*Material:*
§ §
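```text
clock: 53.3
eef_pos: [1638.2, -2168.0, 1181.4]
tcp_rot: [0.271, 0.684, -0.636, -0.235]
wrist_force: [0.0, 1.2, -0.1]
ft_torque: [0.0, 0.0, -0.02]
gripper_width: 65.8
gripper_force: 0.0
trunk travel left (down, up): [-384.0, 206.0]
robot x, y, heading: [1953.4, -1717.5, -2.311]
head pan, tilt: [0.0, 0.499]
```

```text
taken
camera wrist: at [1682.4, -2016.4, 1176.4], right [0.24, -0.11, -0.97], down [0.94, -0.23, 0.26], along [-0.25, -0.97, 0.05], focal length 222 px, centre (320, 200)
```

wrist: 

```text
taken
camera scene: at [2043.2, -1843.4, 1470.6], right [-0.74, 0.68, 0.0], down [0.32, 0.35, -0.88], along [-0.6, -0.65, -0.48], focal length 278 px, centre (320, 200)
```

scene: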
§ §
*What is required:* Copy out every line of the data that includes the word "right".

*Exercise solution:*
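camera wrist: at [1682.4, -2016.4, 1176.4], right [0.24, -0.11, -0.97], down [0.94, -0.23, 0.26], along [-0.25, -0.97, 0.05], focal length 222 px, centre (320, 200)
camera scene: at [2043.2, -1843.4, 1470.6], right [-0.74, 0.68, 0.0], down [0.32, 0.35, -0.88], along [-0.6, -0.65, -0.48], focal length 278 px, centre (320, 200)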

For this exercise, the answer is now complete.